Hence, ${{e}^{\dfrac{\pi }{2}i}}.{{e}^{3\dfrac{\pi }{2}i}}={{e}^{\dfrac{\pi }{2}i}}\times {{e}^{3\dfrac{\pi }{2}i}}$
As we have find the values of ${{e}^{\dfrac{\pi }{2}i}}$ and ${{e}^{3\dfrac{\pi }{2}i}}$, so we will put their values in the above equation, we get
$\Rightarrow {{e}^{\dfrac{\pi }{2}i}}.{{e}^{3\dfrac{\pi }{2}i}}={{e}^{\dfrac{\pi }{2}i}}\times {{e}^{3\dfrac{\pi }{2}i}}=i\times \left( -i \right)$
$\Rightarrow {{e}^{\dfrac{\pi }{2}i}}.{{e}^{3\dfrac{\pi }{2}i}}=-i\times i=-{{i}^{2}}$
As we know that ${{i}^{2}}=-1$, using this in the above equation, we get
$\Rightarrow {{e}^{\dfrac{\pi }{2}i}}.{{e}^{3\dfrac{\pi }{2}i}}=-{{i}^{2}}=-(-1)$
$\Rightarrow {{e}^{\dfrac{\pi }{2}i}}.{{e}^{3\dfrac{\pi }{2}i}}=1$

So, the trigonometric form of ${{e}^{\dfrac{\pi }{2}i}}.{{e}^{3\dfrac{\pi }{2}i}}$ is 1.

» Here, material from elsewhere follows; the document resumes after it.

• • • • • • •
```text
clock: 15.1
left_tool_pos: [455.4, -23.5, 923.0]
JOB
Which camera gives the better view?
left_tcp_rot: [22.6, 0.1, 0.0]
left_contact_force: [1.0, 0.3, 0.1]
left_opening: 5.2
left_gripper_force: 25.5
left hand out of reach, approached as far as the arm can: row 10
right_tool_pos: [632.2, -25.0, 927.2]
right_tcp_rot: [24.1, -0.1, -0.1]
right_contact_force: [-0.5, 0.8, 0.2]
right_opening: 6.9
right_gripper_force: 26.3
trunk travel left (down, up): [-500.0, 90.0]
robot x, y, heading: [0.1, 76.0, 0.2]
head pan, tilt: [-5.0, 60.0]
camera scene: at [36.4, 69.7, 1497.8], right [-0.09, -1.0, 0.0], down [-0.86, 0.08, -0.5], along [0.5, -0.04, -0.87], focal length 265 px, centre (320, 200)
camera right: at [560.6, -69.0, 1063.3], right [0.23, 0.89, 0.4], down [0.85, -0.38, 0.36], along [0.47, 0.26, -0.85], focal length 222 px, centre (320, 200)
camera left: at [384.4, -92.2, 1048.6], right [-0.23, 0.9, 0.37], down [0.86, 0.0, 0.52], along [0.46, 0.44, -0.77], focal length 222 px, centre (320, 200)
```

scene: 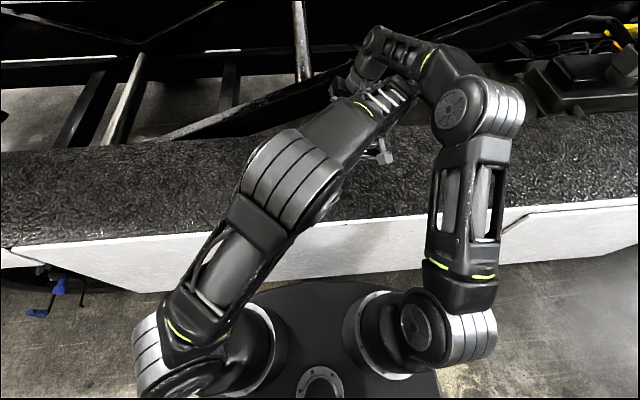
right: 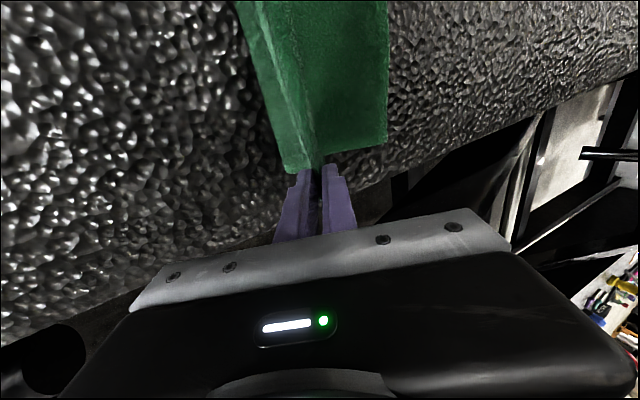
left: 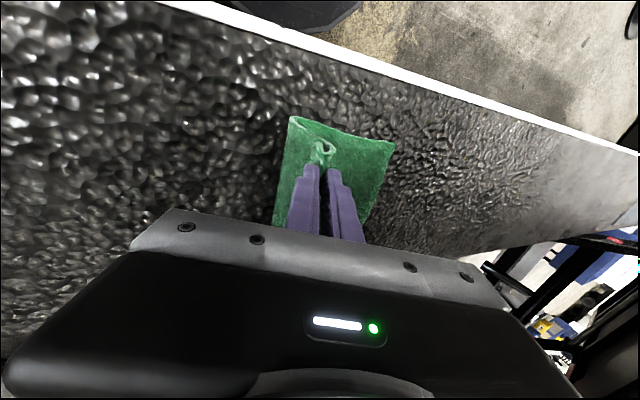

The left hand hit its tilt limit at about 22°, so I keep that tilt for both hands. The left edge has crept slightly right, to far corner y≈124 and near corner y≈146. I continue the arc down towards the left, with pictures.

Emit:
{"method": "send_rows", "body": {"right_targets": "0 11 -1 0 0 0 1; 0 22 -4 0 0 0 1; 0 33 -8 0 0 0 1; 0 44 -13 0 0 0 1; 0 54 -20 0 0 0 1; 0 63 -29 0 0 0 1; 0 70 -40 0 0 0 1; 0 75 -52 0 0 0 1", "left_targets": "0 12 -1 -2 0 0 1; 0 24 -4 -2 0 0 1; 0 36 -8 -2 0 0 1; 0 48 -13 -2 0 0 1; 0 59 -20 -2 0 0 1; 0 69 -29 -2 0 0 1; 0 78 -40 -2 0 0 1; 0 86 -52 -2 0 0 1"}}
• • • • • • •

Note: At the time of solving this type of question, we should remember some value of trigonometric functions like sin, cos, etc. at angles $\dfrac{\pi }{2}$, $\pi$, $\dfrac{3\pi }{2}$, and $2\pi$.
$\cos \dfrac{\pi }{2}=0$; $\sin \dfrac{\pi }{2}=1$
$\cos \pi =-1$; $\sin \pi =0$
$\cos \dfrac{3\pi }{2}=0$; $\sin \dfrac{3\pi }{2}=-1$
$\cos 2\pi =1=\cos 0$; $\sin 2\pi =0=\sin 0$
Remember the above formulas to solve this type of question easily.
We can solve this question using an alternate method.
Using the formula ${{e}^{a}}\times {{e}^{b}}={{e}^{a+b}}$, we can write ${{e}^{\dfrac{\pi }{2}i}}.{{e}^{3\dfrac{\pi }{2}i}}$ as
${{e}^{\dfrac{\pi }{2}i}}.{{e}^{3\dfrac{\pi }{2}i}}={{e}^{\dfrac{\pi }{2}i+3\dfrac{\pi }{2}i}}$
$\Rightarrow {{e}^{\dfrac{\pi }{2}i}}.{{e}^{3\dfrac{\pi }{2}i}}={{e}^{\dfrac{\left( 3+1 \right)\pi }{2}i}}={{e}^{\dfrac{4\pi }{2}i}}$
$\Rightarrow {{e}^{\dfrac{\pi }{2}i}}.{{e}^{3\dfrac{\pi }{2}i}}={{e}^{2\pi i}}$
Now, using the formula ${{e}^{ix}}=\cos x+i\sin x$ in the above equation, we can write
$\Rightarrow {{e}^{2\pi i}}=\cos 2\pi +i\sin 2\pi$
As we know that $\sin 2\pi =0$ and $\cos 2\pi =1$. So, the above equation can be written as
$\Rightarrow {{e}^{2\pi i}}=1+i\times 0=1$
Hence, we get the same value from this method too. So, one can use this method also.